Origins of Muhammadan Jurisprudence

Publisher

Oxford At The Clarendon Press

Publication Year

1950 AH

TRADITIONS IN THE ANCIENT SCHOOLS OF LAW 29

This is the opposite of Shāfi‘ī's interpretation of the Koran in the light of the traditions from the Prophet.

Apart from these restrictions to its application, the Iraqi thesis of the overruling authority of traditions from the Prophet is definitely relegated to a subordinate place by the importance which the Iraqians attach, in theory and practice, to traditions from Companions. We find this principle explicitly formulated in many places, for instance, Tr. I, 89: ‘They pretend that they differ from no one among the Companions of the Prophet’; § 183: ‘Abū Ḥanīfa pretends that he never diverges from the opinions of the Companions’; Tr.

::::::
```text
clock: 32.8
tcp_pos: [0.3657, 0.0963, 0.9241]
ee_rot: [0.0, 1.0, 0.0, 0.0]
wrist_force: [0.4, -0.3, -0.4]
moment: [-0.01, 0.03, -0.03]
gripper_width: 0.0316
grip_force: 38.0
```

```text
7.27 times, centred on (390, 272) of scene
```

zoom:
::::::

VIII, 9, where Shāfi‘ī addresses Shaibānī: ‘It is your avowed principle not to disagree with the decisions of any of the Companions, when no other Companion is known to have differed’. It is certainly on account of their explicit formulation of this principle, that Shāfi‘ī acknowledges repeatedly that the Iraqians have got a better excuse than the Medinese for diverging from traditions from the Prophet.1

The argument of the Iraqians for attaching this importance to the opinions of the Companions is the same as that of the Medinese, that the Companions would not have been unaware of the practice and the decisions of the Prophet,2 and it was claimed that their opinions were likely to coincide with the decisions of the Prophet: ‘Ibn Mas‘ūd was asked about a problem; he replied: “I am not aware of any decision of the Prophet on this”; asked to give his own opinion (ra’y), he gave it; thereupon one of the men in his circle declared that the Prophet had given the same decision, and Ibn Mas‘ūd was exceedingly glad that his opinion coincided with the decision of the Prophet.’3 It is therefore not surprising that traditions from Companions supersede traditions from the Prophet, that both kinds of traditions are mentioned on the same level, and that traditions from the Prophet are interpreted in the light of traditions from Companions.4

1 Tr. III, 61, and often. 2 Tr. IX, 40, and elsewhere.

3 Athar A.Y. 607; Athar Shaib. 22; Muw. Shaib. 244, all through Abū Ḥanīfa—Ḥammād—Ibrāhīm Nakha‘ī; the parallel version in Shaibānī's K. al-Ḥujjā (quoted in Comm. Athar A.Y.) has it through Sha‘bī; it is not earlier than the period of Sha‘bī and Ḥammād. Another version, in which the respect for traditions is even more strongly expressed, is in Ibn Ḥanbal and some of the classical collections; see Comm. Muw. Shaib. 244. For a counter-tradition against this, see below, p. 50.

4 The doctrine of the decisive character of traditions from Companions persisted in the school of Abū Ḥanīfa.